Brief a → Take the data below and write out exactly the lines from the one with "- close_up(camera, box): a" through the one with "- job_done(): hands"; omit every other line.

Excerpt provided →
-- Start --

Jean's niece also filed a response to the administrator's petition, presenting background about the 2002 settlement between Jean and Gary regarding Guy's estate assets. According to her, Gary received one-third as separate property of Guy, and the remaining two-thirds of the property had been characterized by the parties as community property, of which Jean received 50 percent (one-third). The niece argued that it was "inherent" in the settlement that the character of Guy's real property at the time of his death was one-third separate and two-thirds community.

At the hearing on October 27, 2006, the probate court discussed with counsel how best to proceed on the various issues before it, which at that time also included claims by Jean's niece and others, as well as the continuing issue of what portion of Jean's estate was her separate property as opposed to any community property from her marriage to Guy. The court decided that it was necessary to review the matter and issue an order resolving the respective rights of DeForge and Gary, with respect to the 1994 agreement and the related litigation. As to the remaining issues, a status conference was set and the hearing continued until December 8, 2006.

-- End --

Information supplied →
-- Start --

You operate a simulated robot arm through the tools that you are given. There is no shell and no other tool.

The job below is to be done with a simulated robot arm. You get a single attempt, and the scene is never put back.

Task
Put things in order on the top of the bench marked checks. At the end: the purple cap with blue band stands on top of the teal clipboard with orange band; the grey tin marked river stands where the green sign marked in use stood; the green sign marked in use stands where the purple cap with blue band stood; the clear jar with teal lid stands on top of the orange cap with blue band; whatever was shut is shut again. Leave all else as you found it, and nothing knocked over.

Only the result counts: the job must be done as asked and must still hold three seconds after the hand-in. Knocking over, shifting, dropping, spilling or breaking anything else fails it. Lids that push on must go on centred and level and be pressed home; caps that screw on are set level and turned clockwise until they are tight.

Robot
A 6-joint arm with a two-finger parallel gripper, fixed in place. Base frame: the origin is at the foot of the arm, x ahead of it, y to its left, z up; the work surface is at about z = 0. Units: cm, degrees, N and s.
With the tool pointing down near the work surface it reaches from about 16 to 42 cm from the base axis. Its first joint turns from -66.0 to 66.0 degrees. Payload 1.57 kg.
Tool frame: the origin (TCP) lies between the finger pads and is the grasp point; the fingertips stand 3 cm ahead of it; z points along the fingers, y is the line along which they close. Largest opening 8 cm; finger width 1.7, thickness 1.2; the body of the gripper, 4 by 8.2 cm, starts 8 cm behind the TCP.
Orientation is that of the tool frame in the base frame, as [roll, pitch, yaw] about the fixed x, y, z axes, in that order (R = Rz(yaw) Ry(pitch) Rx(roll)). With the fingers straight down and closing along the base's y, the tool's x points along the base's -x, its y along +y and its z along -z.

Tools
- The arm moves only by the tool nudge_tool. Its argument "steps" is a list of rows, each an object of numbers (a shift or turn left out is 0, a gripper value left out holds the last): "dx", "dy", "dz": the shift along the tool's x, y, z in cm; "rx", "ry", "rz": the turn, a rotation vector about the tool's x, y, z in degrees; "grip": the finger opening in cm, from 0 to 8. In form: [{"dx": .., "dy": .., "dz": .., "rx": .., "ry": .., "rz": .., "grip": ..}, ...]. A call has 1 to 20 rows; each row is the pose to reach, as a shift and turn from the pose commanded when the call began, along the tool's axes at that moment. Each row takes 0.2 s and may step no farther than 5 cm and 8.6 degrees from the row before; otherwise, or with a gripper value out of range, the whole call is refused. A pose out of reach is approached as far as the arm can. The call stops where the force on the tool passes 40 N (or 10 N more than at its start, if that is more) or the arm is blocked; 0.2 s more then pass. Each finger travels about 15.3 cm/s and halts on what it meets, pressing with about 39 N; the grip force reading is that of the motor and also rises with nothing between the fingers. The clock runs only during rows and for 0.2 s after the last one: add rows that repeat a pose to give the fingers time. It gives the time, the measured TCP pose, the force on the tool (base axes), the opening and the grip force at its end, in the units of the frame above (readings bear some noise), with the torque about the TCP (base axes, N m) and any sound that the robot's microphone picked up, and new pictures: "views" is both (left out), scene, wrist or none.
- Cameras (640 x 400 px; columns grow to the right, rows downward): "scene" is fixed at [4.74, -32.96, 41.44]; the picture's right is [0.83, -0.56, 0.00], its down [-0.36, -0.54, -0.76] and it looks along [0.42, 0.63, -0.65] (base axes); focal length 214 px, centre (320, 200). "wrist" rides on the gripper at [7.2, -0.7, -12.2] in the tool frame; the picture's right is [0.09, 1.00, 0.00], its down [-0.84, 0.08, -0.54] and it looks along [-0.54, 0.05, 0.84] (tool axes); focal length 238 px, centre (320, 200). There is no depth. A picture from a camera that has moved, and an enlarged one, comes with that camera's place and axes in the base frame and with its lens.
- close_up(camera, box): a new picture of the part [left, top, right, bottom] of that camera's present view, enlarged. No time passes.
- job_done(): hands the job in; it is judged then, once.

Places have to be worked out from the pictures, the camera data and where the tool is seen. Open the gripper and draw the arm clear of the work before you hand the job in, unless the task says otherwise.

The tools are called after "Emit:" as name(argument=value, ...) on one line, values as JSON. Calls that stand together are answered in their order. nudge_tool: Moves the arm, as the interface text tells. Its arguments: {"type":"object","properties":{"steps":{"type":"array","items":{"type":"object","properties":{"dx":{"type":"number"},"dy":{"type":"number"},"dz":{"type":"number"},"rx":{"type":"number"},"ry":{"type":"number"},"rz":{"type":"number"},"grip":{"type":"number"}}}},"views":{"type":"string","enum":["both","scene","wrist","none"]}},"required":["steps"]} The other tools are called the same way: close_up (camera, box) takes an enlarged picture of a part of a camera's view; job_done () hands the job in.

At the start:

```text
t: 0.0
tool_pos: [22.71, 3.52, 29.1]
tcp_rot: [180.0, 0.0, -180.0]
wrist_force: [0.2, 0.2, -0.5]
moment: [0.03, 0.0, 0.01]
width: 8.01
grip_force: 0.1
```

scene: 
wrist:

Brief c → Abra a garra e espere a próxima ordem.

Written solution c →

-- End --

Brief b → In the excerpt provided, find "Jean's niece also" and reproduce everything up to and including "and two-thirds community.".

Written solution a →
- close_up(camera, box): a new picture of the part [left, top, right, bottom] of that camera's present view, enlarged. No time passes.
- job_done(): hands the job in; it is judged then, once.

Written solution b →
Jean's niece also filed a response to the administrator's petition, presenting background about the 2002 settlement between Jean and Gary regarding Guy's estate assets. According to her, Gary received one-third as separate property of Guy, and the remaining two-thirds of the property had been characterized by the parties as community property, of which Jean received 50 percent (one-third). The niece argued that it was "inherent" in the settlement that the character of Guy's real property at the time of his death was one-third separate and two-thirds community.